DATA BLOCK:
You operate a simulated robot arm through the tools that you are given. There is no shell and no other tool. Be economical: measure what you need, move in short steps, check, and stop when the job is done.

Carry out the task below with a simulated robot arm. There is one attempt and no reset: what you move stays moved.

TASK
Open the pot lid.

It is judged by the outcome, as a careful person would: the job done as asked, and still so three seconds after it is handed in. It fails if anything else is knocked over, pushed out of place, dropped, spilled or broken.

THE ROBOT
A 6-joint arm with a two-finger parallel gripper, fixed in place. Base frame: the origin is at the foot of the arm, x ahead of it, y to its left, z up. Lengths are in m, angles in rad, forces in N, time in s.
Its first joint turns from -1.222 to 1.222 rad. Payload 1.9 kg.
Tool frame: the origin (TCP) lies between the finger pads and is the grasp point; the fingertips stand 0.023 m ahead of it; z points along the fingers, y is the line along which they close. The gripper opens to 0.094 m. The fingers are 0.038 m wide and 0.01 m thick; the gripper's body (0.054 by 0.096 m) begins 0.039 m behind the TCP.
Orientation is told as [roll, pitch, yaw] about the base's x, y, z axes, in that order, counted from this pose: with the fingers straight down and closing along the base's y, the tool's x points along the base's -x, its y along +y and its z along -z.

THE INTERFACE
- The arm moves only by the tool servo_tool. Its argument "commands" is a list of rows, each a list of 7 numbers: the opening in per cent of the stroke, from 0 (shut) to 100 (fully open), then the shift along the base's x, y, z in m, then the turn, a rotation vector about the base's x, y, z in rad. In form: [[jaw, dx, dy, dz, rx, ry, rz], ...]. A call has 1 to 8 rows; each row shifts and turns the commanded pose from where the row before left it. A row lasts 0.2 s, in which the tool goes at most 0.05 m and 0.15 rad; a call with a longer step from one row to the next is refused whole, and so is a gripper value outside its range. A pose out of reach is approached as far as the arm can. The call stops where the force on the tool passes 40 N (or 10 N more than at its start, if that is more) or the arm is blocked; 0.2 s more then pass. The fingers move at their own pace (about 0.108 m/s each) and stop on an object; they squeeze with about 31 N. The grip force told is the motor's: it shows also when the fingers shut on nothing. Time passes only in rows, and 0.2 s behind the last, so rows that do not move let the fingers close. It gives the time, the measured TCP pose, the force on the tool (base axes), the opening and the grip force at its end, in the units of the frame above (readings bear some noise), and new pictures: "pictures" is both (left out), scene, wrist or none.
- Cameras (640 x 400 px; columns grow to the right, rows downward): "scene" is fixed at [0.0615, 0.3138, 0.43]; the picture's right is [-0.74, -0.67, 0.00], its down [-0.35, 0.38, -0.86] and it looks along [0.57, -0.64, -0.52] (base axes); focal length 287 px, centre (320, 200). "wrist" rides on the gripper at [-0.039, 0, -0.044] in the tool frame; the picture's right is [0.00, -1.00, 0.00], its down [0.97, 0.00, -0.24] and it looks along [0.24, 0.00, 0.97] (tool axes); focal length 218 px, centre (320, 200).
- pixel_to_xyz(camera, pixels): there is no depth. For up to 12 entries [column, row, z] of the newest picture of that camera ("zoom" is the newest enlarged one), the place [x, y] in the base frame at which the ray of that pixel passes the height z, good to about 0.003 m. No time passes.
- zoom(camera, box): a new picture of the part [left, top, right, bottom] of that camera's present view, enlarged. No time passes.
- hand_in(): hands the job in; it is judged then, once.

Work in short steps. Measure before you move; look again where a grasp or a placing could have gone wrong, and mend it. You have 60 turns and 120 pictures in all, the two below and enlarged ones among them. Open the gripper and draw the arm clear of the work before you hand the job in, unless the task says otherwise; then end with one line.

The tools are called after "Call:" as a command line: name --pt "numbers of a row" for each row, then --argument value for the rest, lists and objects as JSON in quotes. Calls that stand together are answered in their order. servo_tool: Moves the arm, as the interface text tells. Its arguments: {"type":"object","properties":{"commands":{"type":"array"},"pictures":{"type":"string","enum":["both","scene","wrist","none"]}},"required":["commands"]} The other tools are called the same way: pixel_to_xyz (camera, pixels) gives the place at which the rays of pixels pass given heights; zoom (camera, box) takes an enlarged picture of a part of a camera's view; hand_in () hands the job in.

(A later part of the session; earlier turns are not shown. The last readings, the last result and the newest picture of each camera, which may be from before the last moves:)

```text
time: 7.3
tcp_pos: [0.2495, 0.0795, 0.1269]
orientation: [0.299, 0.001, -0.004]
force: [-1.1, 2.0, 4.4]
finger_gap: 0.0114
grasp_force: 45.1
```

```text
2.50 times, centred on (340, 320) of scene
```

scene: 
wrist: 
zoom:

PROBLEM TO WORK ON: Write out the listing once more, matching it exactly.

RESULT FOR THIS EXERCISE:
You operate a simulated robot arm through the tools that you are given. There is no shell and no other tool. Be economical: measure what you need, move in short steps, check, and stop when the job is done.

Carry out the task below with a simulated robot arm. There is one attempt and no reset: what you move stays moved.

TASK
Open the pot lid.

It is judged by the outcome, as a careful person would: the job done as asked, and still so three seconds after it is handed in. It fails if anything else is knocked over, pushed out of place, dropped, spilled or broken.

THE ROBOT
A 6-joint arm with a two-finger parallel gripper, fixed in place. Base frame: the origin is at the foot of the arm, x ahead of it, y to its left, z up. Lengths are in m, angles in rad, forces in N, time in s.
Its first joint turns from -1.222 to 1.222 rad. Payload 1.9 kg.
Tool frame: the origin (TCP) lies between the finger pads and is the grasp point; the fingertips stand 0.023 m ahead of it; z points along the fingers, y is the line along which they close. The gripper opens to 0.094 m. The fingers are 0.038 m wide and 0.01 m thick; the gripper's body (0.054 by 0.096 m) begins 0.039 m behind the TCP.
Orientation is told as [roll, pitch, yaw] about the base's x, y, z axes, in that order, counted from this pose: with the fingers straight down and closing along the base's y, the tool's x points along the base's -x, its y along +y and its z along -z.

THE INTERFACE
- The arm moves only by the tool servo_tool. Its argument "commands" is a list of rows, each a list of 7 numbers: the opening in per cent of the stroke, from 0 (shut) to 100 (fully open), then the shift along the base's x, y, z in m, then the turn, a rotation vector about the base's x, y, z in rad. In form: [[jaw, dx, dy, dz, rx, ry, rz], ...]. A call has 1 to 8 rows; each row shifts and turns the commanded pose from where the row before left it. A row lasts 0.2 s, in which the tool goes at most 0.05 m and 0.15 rad; a call with a longer step from one row to the next is refused whole, and so is a gripper value outside its range. A pose out of reach is approached as far as the arm can. The call stops where the force on the tool passes 40 N (or 10 N more than at its start, if that is more) or the arm is blocked; 0.2 s more then pass. The fingers move at their own pace (about 0.108 m/s each) and stop on an object; they squeeze with about 31 N. The grip force told is the motor's: it shows also when the fingers shut on nothing. Time passes only in rows, and 0.2 s behind the last, so rows that do not move let the fingers close. It gives the time, the measured TCP pose, the force on the tool (base axes), the opening and the grip force at its end, in the units of the frame above (readings bear some noise), and new pictures: "pictures" is both (left out), scene, wrist or none.
- Cameras (640 x 400 px; columns grow to the right, rows downward): "scene" is fixed at [0.0615, 0.3138, 0.43]; the picture's right is [-0.74, -0.67, 0.00], its down [-0.35, 0.38, -0.86] and it looks along [0.57, -0.64, -0.52] (base axes); focal length 287 px, centre (320, 200). "wrist" rides on the gripper at [-0.039, 0, -0.044] in the tool frame; the picture's right is [0.00, -1.00, 0.00], its down [0.97, 0.00, -0.24] and it looks along [0.24, 0.00, 0.97] (tool axes); focal length 218 px, centre (320, 200).
- pixel_to_xyz(camera, pixels): there is no depth. For up to 12 entries [column, row, z] of the newest picture of that camera ("zoom" is the newest enlarged one), the place [x, y] in the base frame at which the ray of that pixel passes the height z, good to about 0.003 m. No time passes.
- zoom(camera, box): a new picture of the part [left, top, right, bottom] of that camera's present view, enlarged. No time passes.
- hand_in(): hands the job in; it is judged then, once.

Work in short steps. Measure before you move; look again where a grasp or a placing could have gone wrong, and mend it. You have 60 turns and 120 pictures in all, the two below and enlarged ones among them. Open the gripper and draw the arm clear of the work before you hand the job in, unless the task says otherwise; then end with one line.

The tools are called after "Call:" as a command line: name --pt "numbers of a row" for each row, then --argument value for the rest, lists and objects as JSON in quotes. Calls that stand together are answered in their order. servo_tool: Moves the arm, as the interface text tells. Its arguments: {"type":"object","properties":{"commands":{"type":"array"},"pictures":{"type":"string","enum":["both","scene","wrist","none"]}},"required":["commands"]} The other tools are called the same way: pixel_to_xyz (camera, pixels) gives the place at which the rays of pixels pass given heights; zoom (camera, box) takes an enlarged picture of a part of a camera's view; hand_in () hands the job in.

(A later part of the session; earlier turns are not shown. The last readings, the last result and the newest picture of each camera, which may be from before the last moves:)

```text
time: 7.3
tcp_pos: [0.2495, 0.0795, 0.1269]
orientation: [0.299, 0.001, -0.004]
force: [-1.1, 2.0, 4.4]
finger_gap: 0.0114
grasp_force: 45.1
```

```text
2.50 times, centred on (340, 320) of scene
```

scene: 
wrist: 
zoom:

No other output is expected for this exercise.